En cierto sentido, el autoritarismo de esta izquierda a la violeta no tiene éxito porque es mucha la gente que se parte de risa con sus invenciones, pero lo malo del caso es que, a diferencia por ejemplo de la francesa, nuestra sociedad está bastante acostumbrada a obedecer al que manda, a saber por qué, y así hasta crece el número de los adolescentes que dice sentirse dentro de un cuerpo extraño que no se corresponde con su ser más íntimo porque lo ha dicho la ministra del ramo.
«Varias de las leyes que se han aprobado en esta legislatura suponen un autoritarismo, digamos, intelectual, sin precedente»
El descontento de los ciudadanos con el funcionamiento de nuestra democracia, el hecho indiscutible de que la juzgan incompetente, dispendiosa e ineficaz, no es un argumento contra la democracia sino contra quienes la bastardean y la convierten en una capa legitimadora de la arbitrariedad, del autoritarismo más desorejado. La izquierda no está en condiciones de admitir que sus soluciones no sirven de nada y además que los ciudadanos las desprecian, saben que son variantes de la mentira, pero huye hacia adelante con medidas cada vez más disparatadas. Se apresura a echar la culpa de nuestra situación económica no a sus políticas sino a la avaricia de los empresarios que saben hacer que sus negocios funcionen y den beneficios, pecado capital para quienes dicen vivir para ayudar a los pobres y no quieren que escaseen.

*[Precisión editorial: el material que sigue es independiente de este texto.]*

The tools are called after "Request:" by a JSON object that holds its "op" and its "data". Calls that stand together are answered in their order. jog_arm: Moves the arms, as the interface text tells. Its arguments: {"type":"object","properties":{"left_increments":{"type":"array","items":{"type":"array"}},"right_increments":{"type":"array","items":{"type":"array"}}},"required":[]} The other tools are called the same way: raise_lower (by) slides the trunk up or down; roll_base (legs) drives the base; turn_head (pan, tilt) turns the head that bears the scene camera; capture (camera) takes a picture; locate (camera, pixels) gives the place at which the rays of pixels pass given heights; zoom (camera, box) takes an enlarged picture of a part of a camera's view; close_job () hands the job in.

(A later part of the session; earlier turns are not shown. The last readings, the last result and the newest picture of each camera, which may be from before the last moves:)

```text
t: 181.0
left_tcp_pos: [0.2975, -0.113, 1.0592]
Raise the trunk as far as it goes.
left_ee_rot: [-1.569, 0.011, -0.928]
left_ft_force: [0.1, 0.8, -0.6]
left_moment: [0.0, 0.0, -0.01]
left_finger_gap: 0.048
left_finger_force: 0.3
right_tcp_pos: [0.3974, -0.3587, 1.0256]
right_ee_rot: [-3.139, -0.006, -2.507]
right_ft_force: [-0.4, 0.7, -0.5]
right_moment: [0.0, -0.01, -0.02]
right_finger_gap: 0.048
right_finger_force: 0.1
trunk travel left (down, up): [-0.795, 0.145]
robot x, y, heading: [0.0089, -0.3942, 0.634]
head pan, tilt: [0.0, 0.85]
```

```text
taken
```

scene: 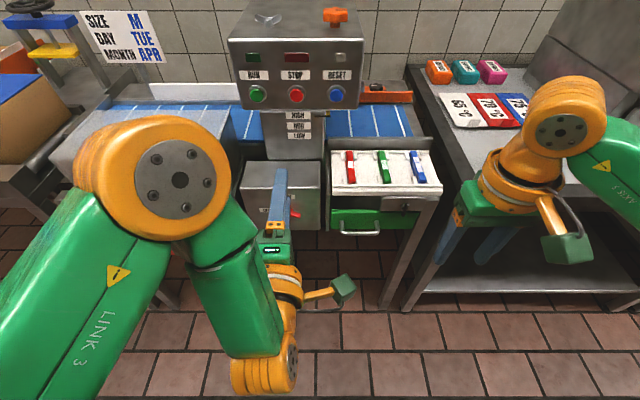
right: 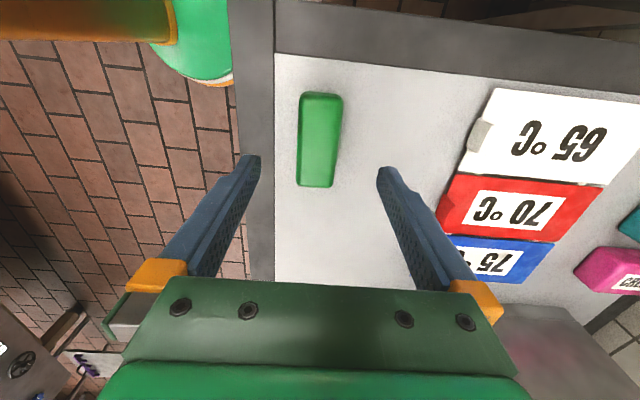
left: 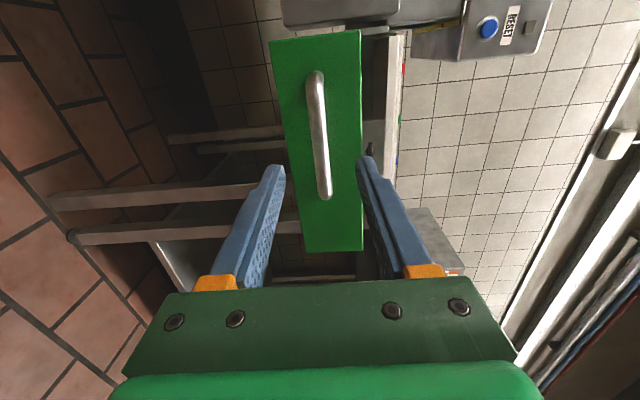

Es humano que el poder ciegue a quienes lo ejercen porque, en muchos casos, no se han visto jamás en condiciones de tomar decisiones de importancia. Es obvio que les gusta el poder, porque como decía Don Quijote «Yo imagino que es bueno mandar aunque sea a un hato de ganado», y lo ejercen sin ningún rubor y con más soltura que algunos gobiernos de la derecha que no se atrevieron a mover una coma del régimen desastroso que heredaron, pero no podemos disculpar con psicologías de andar por casa a quienes no acaban de derribar el edificio constitucional porque, por fortuna, ha mostrado cierta capacidad de resistir.
Si estamos en una democracia menguante no se puede considerar agorero a quien piense que si la fórmula de gobierno que ahora padecemos obtiene un refrendo electoral suficiente nos enfrentaremos a situaciones muy graves y podríamos empezar a tomar caminos que no tienen vuelta, además de seguir empobreciéndonos como lo hacemos desde hace, como mínimo, década y media. Es un lugar común observar que las democracias caen más por la insidia de sus enemigos internos que por hostilidades exteriores.
El autoritarismo es un virus letal de la democracia porque subvierte por completo el principio de legitimación que emana del pueblo al establecer el absurdo de que el Gobierno no puede tener límites a su poder porque ha sido elegido por los ciudadanos. Aparte de que nuestras últimas elecciones hayan padecido la engañifa descarada de Sánchez, lo grave es que podemos estar ciertos de que quien no respeta los límites que constituyen la esencia de una democracia liberal, la única que lo es en verdad, está advirtiendo que en cuanto pudiera no volvería a pedirnos opinión que no necesita para nada, que le estorba. Los autoritarios creen que la única virtud ciudadana es la obediencia, sin rechistar, por supuesto.